Significant bibliographic gaps sometimes occur. Ch. 1’s discussion of the Bendideia betrays no knowledge of Parker or Wijma;4 Ch. 3 relies primarily on Jacoby for the patrios nomos and demosion sema, while neglecting Clairmont and Arrington; 5 Aleshire is missing from Ch. 4’s discussion of the Athenian Asclepieion.6
Despite these flaws, Corcoran’s book is worth reading. It tackles a challenging and understudied topic, uses a wide range of sources, and does so intelligently. If the results ultimately contribute more to metaphysics than topography, that is perhaps to be expected in a written work striving to transcend the physical and reach the Realm of Being.
Notes
1. Debra Nails, The People of Plato: A Prosopography of Plato and Other Socratics Indianapolis, 2002, 307-308.
2. On the relationship between the two figures and their work, see e.g. Mark Munn, The School of History: Athens in the Age of Socrates, Berkeley, 2000.

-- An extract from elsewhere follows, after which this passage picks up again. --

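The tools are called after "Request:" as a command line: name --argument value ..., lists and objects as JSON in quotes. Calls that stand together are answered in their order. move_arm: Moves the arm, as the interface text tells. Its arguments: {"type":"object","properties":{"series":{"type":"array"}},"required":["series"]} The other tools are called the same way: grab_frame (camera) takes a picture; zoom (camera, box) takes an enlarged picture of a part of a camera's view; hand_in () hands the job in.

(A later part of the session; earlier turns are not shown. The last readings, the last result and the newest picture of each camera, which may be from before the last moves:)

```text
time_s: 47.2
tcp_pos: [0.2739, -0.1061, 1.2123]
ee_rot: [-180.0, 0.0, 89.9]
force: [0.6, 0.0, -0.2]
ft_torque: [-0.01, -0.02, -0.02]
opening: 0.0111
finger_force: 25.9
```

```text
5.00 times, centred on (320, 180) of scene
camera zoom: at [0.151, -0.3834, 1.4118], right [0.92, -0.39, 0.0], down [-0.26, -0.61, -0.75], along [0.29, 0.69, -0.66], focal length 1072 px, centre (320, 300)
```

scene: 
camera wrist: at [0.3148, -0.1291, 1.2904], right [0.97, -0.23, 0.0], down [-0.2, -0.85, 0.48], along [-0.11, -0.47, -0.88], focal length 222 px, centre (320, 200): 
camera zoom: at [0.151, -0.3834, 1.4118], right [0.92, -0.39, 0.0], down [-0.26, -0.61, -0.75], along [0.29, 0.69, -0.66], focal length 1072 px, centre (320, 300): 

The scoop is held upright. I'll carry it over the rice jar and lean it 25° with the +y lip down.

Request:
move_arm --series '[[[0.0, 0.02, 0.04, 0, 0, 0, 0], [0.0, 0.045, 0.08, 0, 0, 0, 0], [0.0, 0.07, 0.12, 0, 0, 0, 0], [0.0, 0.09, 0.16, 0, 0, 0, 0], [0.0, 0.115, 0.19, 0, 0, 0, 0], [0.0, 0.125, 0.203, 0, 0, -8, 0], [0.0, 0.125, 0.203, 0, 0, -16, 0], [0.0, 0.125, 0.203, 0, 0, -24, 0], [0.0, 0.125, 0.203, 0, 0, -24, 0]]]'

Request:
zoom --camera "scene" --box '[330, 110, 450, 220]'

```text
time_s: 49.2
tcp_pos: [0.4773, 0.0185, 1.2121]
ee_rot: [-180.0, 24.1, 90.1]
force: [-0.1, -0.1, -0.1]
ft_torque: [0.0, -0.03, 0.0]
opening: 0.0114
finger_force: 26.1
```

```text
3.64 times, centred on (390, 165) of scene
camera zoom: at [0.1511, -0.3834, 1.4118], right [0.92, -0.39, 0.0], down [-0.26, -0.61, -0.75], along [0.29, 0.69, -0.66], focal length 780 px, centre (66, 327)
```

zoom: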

3. Robert Garland, The Piraeus, London, 1987, 144-145.
4. Robert Parker, Athenian Religion: A History, Oxford, 1996, 170-175; Sara Wijma, Embracing the Immigrant: The participation of metics in Athenian polis religion (5 th -4 th century BC), Stuttgart, 2014, 126-155.
5. Christoph Clairmont, Patrios Nomos: Public Burial in Athens during the Fifth and Fourth Centuries B.C.: The Archaeological, Epigraphic-Literary, and Historical Evidence, Oxford, 1983; Nathan Arrington, “Topographic Semantics: The Location of the Athenian Public Cemetery and its Significance for the Nascent Democracy,” Hesperia 79 (2010), 499-539.
6. Sara Aleshire, The Athenian Asklepieion: The People, their Dedications, and the Inventories, Amsterdam, 1989.